I would like to emphasise that for us, the 33% cash rebate in Slovakia is a very important instrument when it comes to extensive co-productions. This financing system is well-known to European producers and it is what makes us competitive on the European level. I feel that even though our market is small, we can play a key part even in big and costly European films thanks to good ideas. This has vividly put us on the map of European film in the last years and I dare say that our brand will rise in the upcoming years.
Juraj Krasnohorský (1980) was born in Bratislava where he works for Artichoke as film producer and for the international education programme for producers, CEE Animation Workshop, as head of studies. He studied physics, mathematics, and film in Geneva, Bilbao, and Paris, and has been directing and producing films in Slovakia since 2008. He is an EAVE programme graduate, a Slovak Association of Animated Film Producers member, and a CEE Animation board member.

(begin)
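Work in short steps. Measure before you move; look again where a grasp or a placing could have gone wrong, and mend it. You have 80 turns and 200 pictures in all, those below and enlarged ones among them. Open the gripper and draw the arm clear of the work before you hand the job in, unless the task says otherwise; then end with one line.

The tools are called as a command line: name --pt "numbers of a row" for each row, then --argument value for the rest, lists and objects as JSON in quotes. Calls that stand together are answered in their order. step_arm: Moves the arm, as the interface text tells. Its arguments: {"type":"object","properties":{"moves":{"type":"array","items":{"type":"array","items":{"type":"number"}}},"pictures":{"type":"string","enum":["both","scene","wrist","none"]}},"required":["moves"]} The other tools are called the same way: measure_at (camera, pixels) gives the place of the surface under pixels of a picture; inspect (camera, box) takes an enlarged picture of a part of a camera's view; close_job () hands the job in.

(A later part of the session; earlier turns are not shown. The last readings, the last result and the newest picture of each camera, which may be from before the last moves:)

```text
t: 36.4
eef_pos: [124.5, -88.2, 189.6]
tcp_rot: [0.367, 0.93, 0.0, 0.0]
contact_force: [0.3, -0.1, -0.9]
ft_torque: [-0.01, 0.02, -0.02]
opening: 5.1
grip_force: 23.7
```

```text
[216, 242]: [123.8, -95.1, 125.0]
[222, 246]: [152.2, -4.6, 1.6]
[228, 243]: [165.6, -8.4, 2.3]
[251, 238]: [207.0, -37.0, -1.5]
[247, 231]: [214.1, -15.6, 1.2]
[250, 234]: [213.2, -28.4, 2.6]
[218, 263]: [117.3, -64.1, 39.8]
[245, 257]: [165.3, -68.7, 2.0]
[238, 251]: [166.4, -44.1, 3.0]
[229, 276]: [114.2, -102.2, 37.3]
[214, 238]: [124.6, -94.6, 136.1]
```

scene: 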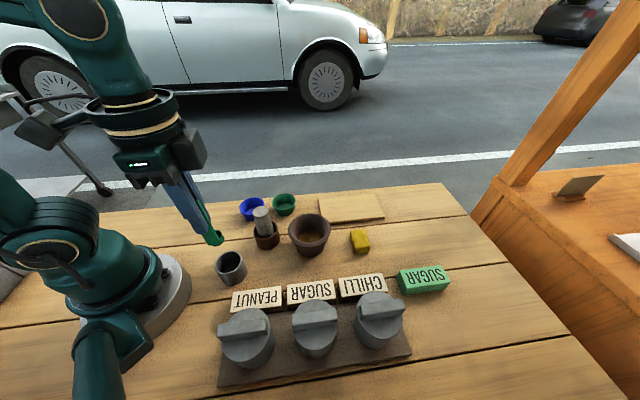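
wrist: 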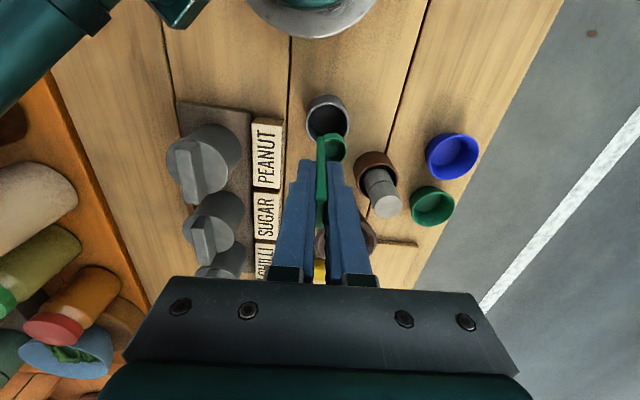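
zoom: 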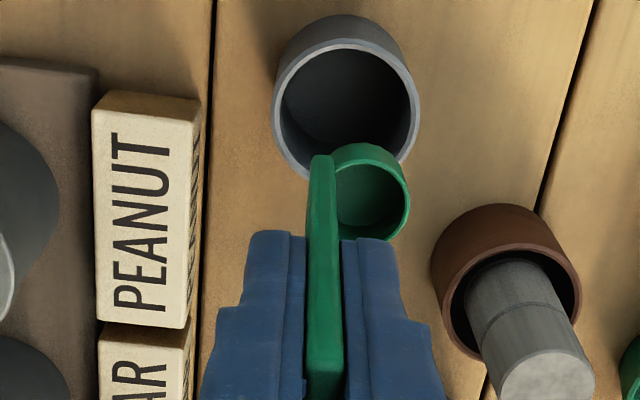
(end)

He is also a pedagogical contributor to European and Asian workshops for creative producers.
The Producers on the Move initiative was established in 2000, and almost 450 producers from all over Europe have since participated in the programme which aims to publicise producers, expand their professional network, and present their projects. Slovakia was represented by Marko Škop, Silvia Panáková, Michal Kollár, Katarína Krnáčová, Marek Urban, Peter Badač, Katarína Tomková, and Jakub Viktorín, for instance. The programme, sponsored by the international organisation European Film Promotion, is connected with the Festival de Cannes as well as the film market Marché du Film.